Hall and Day also explore reasons for the decline in resource prices through the twentieth century. Like McNeill and Cleveland, they attribute the long run of cheap resources to the availability of cheap energy rather than to “technology,” as economists tend to believe. In any case, “technology does not work for free,” they argue, giving the example of US agriculture, where up to ten calories of petroleum are used to generate every one calorie of food. Since energy is the master resource on which everything depends, wealth is produced with huge amounts of oil and other fuels—to the extent that everyone in the developed world has the energy equivalent of somewhere between thirty and sixty “slaves” working all day, every day.

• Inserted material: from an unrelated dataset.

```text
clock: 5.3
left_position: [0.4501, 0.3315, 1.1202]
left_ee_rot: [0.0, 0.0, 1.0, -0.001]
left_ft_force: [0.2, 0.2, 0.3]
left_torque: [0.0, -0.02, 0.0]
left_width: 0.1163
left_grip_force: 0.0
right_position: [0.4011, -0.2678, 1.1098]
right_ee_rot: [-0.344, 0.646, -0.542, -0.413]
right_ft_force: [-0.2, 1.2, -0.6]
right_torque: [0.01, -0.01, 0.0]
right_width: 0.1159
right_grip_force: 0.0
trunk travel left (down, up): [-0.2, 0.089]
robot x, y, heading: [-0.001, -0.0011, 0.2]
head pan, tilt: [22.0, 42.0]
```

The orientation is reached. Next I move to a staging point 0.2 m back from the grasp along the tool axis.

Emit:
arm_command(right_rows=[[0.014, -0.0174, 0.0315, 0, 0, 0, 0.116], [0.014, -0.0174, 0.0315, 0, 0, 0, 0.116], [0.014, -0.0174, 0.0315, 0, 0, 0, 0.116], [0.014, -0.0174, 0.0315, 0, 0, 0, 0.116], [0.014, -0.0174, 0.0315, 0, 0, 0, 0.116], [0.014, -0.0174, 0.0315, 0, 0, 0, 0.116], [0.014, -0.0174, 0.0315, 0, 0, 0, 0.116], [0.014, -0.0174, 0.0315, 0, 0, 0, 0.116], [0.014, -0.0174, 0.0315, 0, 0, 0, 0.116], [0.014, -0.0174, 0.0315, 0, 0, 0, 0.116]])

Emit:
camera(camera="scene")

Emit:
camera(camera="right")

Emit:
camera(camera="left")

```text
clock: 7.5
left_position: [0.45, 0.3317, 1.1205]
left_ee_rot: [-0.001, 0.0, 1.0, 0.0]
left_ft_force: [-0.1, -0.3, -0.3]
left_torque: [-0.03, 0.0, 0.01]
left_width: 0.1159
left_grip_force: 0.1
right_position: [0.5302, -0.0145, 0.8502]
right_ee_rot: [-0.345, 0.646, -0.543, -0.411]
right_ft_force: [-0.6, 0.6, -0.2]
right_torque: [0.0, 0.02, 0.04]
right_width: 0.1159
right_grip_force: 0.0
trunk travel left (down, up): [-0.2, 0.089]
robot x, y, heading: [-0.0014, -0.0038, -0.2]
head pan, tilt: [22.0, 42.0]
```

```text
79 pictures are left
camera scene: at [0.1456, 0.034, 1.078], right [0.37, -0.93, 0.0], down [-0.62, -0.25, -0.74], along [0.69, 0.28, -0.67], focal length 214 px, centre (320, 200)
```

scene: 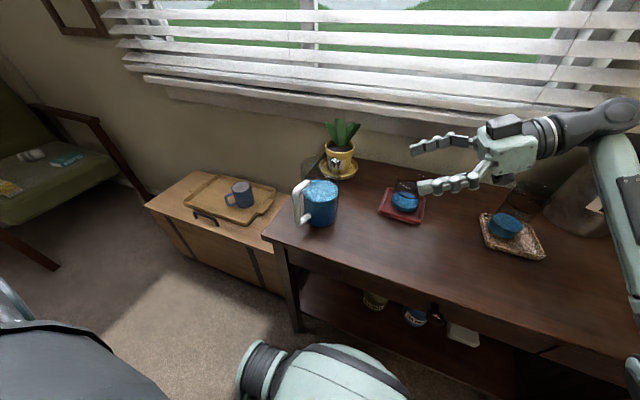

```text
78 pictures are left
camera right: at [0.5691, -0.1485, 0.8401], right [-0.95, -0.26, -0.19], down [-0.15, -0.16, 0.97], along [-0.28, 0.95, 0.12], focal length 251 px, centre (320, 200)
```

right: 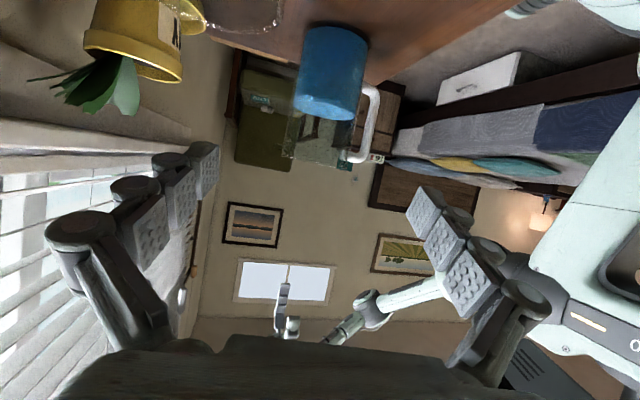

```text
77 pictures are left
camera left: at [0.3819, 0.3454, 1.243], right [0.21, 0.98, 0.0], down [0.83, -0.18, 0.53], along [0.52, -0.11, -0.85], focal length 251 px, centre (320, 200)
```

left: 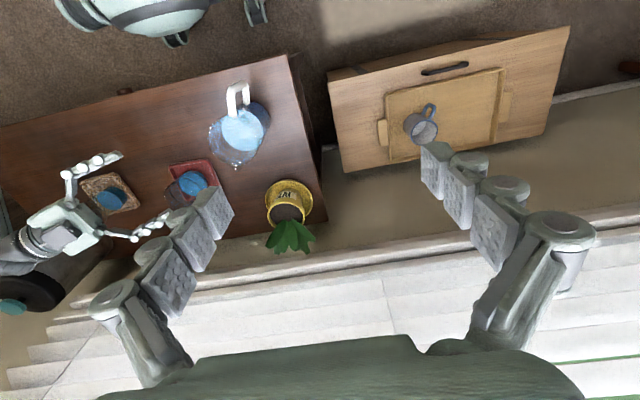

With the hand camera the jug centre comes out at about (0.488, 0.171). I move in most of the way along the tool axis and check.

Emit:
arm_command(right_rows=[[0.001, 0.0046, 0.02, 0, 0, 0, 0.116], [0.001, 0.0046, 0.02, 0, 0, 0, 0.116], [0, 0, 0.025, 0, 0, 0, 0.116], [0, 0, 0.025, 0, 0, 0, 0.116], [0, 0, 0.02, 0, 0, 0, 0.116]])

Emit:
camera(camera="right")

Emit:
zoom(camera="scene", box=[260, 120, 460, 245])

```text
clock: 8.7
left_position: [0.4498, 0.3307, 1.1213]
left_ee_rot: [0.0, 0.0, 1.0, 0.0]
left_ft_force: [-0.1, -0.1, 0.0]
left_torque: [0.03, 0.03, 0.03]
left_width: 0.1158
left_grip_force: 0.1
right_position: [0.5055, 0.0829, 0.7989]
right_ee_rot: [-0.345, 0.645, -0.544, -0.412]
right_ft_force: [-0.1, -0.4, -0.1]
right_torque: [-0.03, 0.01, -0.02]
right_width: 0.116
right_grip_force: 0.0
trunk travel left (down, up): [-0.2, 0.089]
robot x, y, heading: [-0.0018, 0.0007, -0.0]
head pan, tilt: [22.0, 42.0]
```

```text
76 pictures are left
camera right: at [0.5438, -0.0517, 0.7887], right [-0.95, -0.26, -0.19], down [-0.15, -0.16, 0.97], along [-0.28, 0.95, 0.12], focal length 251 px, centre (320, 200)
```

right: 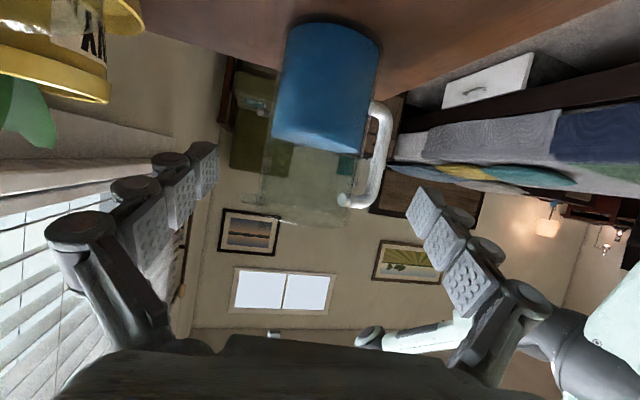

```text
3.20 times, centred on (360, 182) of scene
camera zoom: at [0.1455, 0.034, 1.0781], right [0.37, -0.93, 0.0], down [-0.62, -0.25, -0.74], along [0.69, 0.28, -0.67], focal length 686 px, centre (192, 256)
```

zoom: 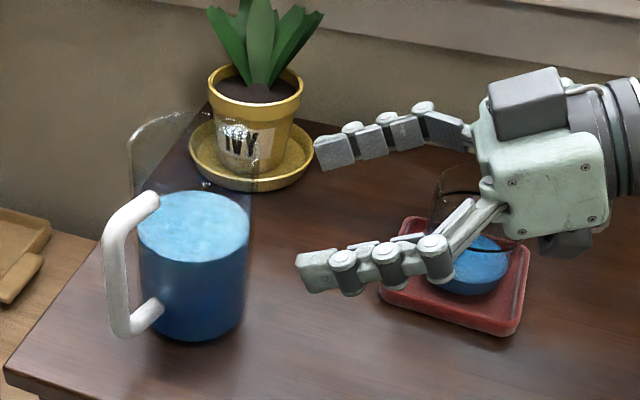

In these circumstances, cheap fuel is of the essence. Hall and Day argue that energy return on investment (EROI) is more critical than price. EROI is a measure of how much energy is produced by the application of a given unit of energy invested. While the ratio between energy produced and energy expended for new oil in the United States stood at 100:1 in 1930, 40:1 in 1970, and 14:1 in 2000, they suggest that this ratio for oil production will approach 1:1 within a few decades. Hall and Day end their paper with a plea for the teaching of economics from a biophysical as well as a social perspective: “The concept of the possibility of a huge multifaceted failure of some substantial part of industrial civilization is so completely outside the understanding of our leaders that we are almost totally unprepared for it.”